Exercise prompt » Find the lines that hold the word "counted" and return them.

Supplied material »
--- Begin ---

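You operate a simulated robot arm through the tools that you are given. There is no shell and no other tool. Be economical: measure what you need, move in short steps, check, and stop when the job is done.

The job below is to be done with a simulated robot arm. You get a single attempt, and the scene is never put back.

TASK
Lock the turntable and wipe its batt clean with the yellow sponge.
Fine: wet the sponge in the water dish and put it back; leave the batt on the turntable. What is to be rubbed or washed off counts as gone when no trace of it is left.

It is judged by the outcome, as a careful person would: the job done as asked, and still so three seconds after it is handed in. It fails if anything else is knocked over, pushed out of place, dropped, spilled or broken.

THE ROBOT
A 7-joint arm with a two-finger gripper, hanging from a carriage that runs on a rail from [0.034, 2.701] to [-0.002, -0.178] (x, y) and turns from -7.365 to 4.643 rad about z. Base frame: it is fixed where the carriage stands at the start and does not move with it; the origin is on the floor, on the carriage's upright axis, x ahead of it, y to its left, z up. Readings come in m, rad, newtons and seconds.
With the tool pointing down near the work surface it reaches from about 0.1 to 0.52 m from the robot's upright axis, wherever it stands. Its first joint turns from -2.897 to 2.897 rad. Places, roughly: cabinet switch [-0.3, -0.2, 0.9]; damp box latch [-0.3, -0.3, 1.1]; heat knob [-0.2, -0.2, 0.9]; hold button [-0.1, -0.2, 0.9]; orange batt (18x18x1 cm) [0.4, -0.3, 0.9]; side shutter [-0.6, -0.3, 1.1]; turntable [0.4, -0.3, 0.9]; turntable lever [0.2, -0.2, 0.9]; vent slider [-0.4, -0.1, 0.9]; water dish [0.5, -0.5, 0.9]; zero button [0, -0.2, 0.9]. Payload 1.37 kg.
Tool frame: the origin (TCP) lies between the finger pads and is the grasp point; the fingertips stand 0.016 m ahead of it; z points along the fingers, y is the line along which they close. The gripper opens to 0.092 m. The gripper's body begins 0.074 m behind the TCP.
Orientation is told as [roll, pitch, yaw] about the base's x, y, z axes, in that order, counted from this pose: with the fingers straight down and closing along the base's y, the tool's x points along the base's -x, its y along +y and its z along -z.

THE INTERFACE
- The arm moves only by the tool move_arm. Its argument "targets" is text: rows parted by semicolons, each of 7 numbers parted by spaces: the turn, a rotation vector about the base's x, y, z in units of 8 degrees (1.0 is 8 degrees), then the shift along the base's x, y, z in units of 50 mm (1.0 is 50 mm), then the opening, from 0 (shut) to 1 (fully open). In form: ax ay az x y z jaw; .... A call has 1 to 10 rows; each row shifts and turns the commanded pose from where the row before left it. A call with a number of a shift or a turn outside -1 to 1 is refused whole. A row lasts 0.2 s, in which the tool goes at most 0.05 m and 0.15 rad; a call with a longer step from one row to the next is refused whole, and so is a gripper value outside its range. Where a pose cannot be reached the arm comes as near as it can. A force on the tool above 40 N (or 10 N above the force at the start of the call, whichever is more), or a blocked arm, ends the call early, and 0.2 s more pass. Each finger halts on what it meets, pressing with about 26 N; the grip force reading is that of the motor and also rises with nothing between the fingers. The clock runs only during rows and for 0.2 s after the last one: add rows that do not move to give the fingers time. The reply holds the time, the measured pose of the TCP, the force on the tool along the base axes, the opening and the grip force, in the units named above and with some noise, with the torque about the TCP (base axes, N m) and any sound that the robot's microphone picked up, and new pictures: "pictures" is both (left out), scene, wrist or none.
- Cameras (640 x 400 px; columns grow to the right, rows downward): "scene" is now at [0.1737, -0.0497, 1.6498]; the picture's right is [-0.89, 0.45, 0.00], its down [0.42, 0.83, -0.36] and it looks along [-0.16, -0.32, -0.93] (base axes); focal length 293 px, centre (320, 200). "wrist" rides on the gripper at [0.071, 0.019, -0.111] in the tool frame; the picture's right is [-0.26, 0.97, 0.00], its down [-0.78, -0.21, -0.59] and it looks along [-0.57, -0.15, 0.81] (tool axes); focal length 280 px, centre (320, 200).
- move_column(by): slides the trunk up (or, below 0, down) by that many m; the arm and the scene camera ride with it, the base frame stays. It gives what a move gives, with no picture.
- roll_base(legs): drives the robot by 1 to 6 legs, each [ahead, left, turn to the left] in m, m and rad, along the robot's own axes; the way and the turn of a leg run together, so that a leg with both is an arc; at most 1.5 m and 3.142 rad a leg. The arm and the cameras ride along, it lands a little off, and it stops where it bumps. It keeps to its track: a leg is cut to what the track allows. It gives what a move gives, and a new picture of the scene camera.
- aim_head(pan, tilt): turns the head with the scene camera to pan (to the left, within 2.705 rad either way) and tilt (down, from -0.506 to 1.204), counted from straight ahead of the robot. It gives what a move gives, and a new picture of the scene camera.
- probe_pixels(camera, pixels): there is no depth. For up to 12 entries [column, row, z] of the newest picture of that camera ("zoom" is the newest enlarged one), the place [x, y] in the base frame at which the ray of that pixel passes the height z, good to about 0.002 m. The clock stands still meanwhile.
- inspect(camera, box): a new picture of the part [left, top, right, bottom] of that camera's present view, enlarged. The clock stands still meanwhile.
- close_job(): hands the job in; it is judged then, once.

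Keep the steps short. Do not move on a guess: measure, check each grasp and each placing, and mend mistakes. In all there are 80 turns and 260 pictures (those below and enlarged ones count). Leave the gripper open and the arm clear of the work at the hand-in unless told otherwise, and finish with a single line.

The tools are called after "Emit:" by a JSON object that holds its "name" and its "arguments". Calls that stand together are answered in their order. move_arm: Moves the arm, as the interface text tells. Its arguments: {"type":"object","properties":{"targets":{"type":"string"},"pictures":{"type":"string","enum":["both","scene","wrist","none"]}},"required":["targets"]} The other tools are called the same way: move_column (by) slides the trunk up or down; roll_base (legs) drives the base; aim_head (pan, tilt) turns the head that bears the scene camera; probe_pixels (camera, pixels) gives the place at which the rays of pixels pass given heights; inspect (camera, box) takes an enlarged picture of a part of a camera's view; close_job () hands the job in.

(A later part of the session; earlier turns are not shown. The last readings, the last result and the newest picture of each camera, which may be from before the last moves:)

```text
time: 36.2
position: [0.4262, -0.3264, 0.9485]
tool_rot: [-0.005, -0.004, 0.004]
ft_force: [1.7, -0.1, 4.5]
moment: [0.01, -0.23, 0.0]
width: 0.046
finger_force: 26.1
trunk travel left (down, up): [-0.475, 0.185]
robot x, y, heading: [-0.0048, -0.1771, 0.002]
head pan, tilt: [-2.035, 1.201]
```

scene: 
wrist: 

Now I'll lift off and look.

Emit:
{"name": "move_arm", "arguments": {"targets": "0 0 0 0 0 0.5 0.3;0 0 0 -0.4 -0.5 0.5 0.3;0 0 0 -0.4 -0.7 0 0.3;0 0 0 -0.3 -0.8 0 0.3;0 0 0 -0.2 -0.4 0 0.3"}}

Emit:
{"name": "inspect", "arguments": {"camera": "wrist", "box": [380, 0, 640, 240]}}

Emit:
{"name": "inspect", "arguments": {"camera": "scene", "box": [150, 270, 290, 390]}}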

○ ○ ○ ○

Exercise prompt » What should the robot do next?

--- End ---

Written answer »
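Orientation is told as [roll, pitch, yaw] about the base's x, y, z axes, in that order, counted from this pose: with the fingers straight down and closing along the base's y, the tool's x points along the base's -x, its y along +y and its z along -z.
- aim_head(pan, tilt): turns the head with the scene camera to pan (to the left, within 2.705 rad either way) and tilt (down, from -0.506 to 1.204), counted from straight ahead of the robot. It gives what a move gives, and a new picture of the scene camera.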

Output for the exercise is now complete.